READ MORE: EXPLAINED: Why are French energy prices capped?

These affect the state-owned Engie (formerly Gaz de France), the mostly state-owned EDF and some local distribution companies. Around 70 percent of people in France get their electricity from EDF but other suppliers do exist in the market.

These alternative suppliers, like Direct-Énergie, Total Spring or Antargaz, are free to charge more – but don’t usually charge much above the EDF rates for obvious commercial reasons.

Basic rate

The government-set limit in price rises refers only to the basic rate (option base) for electricity.

This plan represents over 80 percent of the 32 million households connected to the electricity grid in France. So, there is a good chance you might be subscribed to this without even realising it. 

If you are on the basic tariff rate, your bill will not increase by more than four percent this year.

Other tariff options

However, other options for electricity bills do exist, including off-peak rates, green deals and fixed energy prices for a certain period.

Typically people who sign up for these will have been paying less for their electricity in the preceding months than those on the base rate.

However, there are certain special deals that are not covered by the four percent cap, and some users will find that their deal period has come to an end, they are then shifted onto the base rate – which is likely to represent a price increase for them of more than four percent.

It’s little consolation when faced with rising bills, but you will likely have been paying significantly less than customers who have been in the base rate for the past few years.

READ MORE: French government to continue energy price freeze until at least 2023

Kilowatt price

Because most electricity price plans are bafflingly complicated, the easiest way to compare is to look at the price per kilowatt-hour.

Your electricity bill consists of a fixed part, the monthly subscription (abonnement) and the variable part, which depends on the quantity of electricity consumed (in euro per kilowatt-hour, kWh). The latter part is what is concerned by the tariff shield of four percent.

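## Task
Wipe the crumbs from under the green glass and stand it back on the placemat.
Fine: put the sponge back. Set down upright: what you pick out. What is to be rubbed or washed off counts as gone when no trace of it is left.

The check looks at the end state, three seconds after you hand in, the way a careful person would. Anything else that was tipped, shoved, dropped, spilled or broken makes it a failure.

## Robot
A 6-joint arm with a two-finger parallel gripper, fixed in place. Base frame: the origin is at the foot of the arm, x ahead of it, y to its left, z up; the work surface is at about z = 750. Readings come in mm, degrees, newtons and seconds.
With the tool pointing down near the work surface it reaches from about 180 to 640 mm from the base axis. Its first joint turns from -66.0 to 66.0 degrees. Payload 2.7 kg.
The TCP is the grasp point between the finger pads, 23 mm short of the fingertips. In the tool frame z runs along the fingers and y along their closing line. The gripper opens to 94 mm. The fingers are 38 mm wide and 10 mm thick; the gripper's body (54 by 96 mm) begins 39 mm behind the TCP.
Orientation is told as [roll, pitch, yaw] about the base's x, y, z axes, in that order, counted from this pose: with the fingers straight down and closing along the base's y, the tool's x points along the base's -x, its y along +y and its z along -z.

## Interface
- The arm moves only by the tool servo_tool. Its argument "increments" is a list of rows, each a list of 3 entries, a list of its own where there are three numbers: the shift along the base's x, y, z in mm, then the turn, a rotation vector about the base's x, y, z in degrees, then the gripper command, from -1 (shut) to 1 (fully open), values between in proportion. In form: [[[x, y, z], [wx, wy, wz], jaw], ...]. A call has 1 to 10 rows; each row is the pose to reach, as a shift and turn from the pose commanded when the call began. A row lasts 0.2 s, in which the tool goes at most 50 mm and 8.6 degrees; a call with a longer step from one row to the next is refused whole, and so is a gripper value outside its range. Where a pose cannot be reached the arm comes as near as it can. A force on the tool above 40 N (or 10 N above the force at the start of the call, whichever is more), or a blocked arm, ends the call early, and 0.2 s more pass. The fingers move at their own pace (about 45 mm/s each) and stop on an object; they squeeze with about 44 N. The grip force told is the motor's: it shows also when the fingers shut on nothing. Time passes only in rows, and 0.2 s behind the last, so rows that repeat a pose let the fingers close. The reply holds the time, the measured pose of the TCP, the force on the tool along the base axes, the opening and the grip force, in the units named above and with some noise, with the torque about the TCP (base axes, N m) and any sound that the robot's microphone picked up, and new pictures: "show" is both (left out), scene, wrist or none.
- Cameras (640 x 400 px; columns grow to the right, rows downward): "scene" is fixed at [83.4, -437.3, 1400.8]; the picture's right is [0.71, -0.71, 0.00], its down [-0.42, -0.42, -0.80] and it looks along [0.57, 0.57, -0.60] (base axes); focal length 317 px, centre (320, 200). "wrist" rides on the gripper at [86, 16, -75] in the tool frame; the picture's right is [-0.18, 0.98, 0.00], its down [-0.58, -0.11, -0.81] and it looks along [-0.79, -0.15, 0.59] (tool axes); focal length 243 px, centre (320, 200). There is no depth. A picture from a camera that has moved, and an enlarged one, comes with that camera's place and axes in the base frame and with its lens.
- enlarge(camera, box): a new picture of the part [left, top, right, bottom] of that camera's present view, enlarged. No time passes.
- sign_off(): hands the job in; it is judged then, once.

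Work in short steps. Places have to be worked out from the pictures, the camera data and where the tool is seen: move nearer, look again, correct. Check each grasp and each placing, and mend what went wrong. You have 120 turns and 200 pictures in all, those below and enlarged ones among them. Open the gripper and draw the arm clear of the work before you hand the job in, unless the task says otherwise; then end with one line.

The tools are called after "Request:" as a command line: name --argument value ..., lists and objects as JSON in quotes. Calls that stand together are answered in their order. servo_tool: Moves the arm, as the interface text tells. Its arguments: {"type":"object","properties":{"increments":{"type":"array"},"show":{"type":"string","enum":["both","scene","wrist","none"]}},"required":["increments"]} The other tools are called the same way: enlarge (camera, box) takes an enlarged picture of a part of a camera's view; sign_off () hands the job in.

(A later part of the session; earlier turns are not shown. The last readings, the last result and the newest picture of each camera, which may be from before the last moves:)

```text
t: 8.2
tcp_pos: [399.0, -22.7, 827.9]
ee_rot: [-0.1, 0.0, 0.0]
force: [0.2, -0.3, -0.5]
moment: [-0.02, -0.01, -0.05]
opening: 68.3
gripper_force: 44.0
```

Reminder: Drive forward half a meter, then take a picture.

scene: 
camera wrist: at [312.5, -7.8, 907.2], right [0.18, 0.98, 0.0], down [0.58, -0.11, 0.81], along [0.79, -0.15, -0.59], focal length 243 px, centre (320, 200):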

Here is an example of what that might look like:

The mid-August base rate price per kilowatt-hour is €0.1740/ kWh, so if you’re with EDF they cannot charge you more than this rate.

Other EDF plans charge significantly less than that – for example the Vert Electrique Weekend deal has been charging €0.1080/kWh on weekends and €0.1434/kWh on weekdays. 

Bill rises

With the tariff shield, the average resident customer on the base rate will see a €38 rise on their bill this year, while professional customers will see an average of €60 rise. 

Without the tariff shield, electricity prices per residential (non-business) customer would likely have increased an average of €330 a year, according to the CRE.